Exactly, and I think, and we forget about the huge social disruption that came with that. Like in the 1940s when tractors were - because when tractors came around, farmers weren't necessarily at first that interested in them because they had horses and horses could do multiple things on the farm. Horses could take you to church on Sunday and horses could get you to town to do your errands. You couldn't do that on a tractor. So if a farmer made a shift to a tractor, they also had to get an automobile. Or keep their horse, but they were interested in the fact that horses were kind of expensive to keep. You had to set aside fields for their feed. You had to have some hired hands to take care of the animals. You needed a barn that they could live in. So once tractors came along, farmers were really having to make a difficult decision about which way to go. I mean, there were studies going back in the 1930s, even down to the fact that horses can work better in the rain.

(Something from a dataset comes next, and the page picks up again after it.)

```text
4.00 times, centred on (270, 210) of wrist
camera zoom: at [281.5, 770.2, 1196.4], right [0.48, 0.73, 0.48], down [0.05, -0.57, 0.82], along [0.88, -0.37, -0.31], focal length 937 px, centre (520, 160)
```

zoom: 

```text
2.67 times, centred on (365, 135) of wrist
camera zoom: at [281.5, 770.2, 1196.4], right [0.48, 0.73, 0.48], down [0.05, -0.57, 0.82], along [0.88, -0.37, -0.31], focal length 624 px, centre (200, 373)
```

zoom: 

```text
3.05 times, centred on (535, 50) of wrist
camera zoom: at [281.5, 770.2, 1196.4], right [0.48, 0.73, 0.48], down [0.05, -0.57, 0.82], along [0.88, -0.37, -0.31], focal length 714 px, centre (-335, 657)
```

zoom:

They can make sharper turns in a field. You know, so there were lots of considerations going on. But once that transition was made, it was hugely consequential. And there are, you know, I found a really interesting study about machinery on the farm from the 1940s from the US Department of Agriculture. And a big theme, the primary theme in that report was about the labor displacing tendencies of farm mechanization and the social consequences because people were leaving rural areas, moving to urban areas. And there were a lot of, in the U.S. in particular, there were a lot of racial dynamics because freed slaves often were working as sharecroppers or renting farms from white farmers. And then they were displaced by this process. And, migrated to cities and this created a lot of tension as well. And this was a huge concern at the time. Today, you think of the, if you look at a children's book and it's got a farmer, it's usually a white guy on a tractor and that's kind of the image that kids internalize of what is farming. But we have to think about the deep processes and consequences that arose from this process. And deep injustices that occurred that to kind of get invisibilized by the common image. So anyway, we need to think about it that social aspect as well as you know, the ecological aspect I think they're deeply entwined with one another and and we have to we really have to consider it. 

Matthew

So that’s part 1. It's clear that the rise of fossil fuels came in tandem with the rise of farm machinery and input-heavy agriculture - and that's had massive impacts on our food system and on society.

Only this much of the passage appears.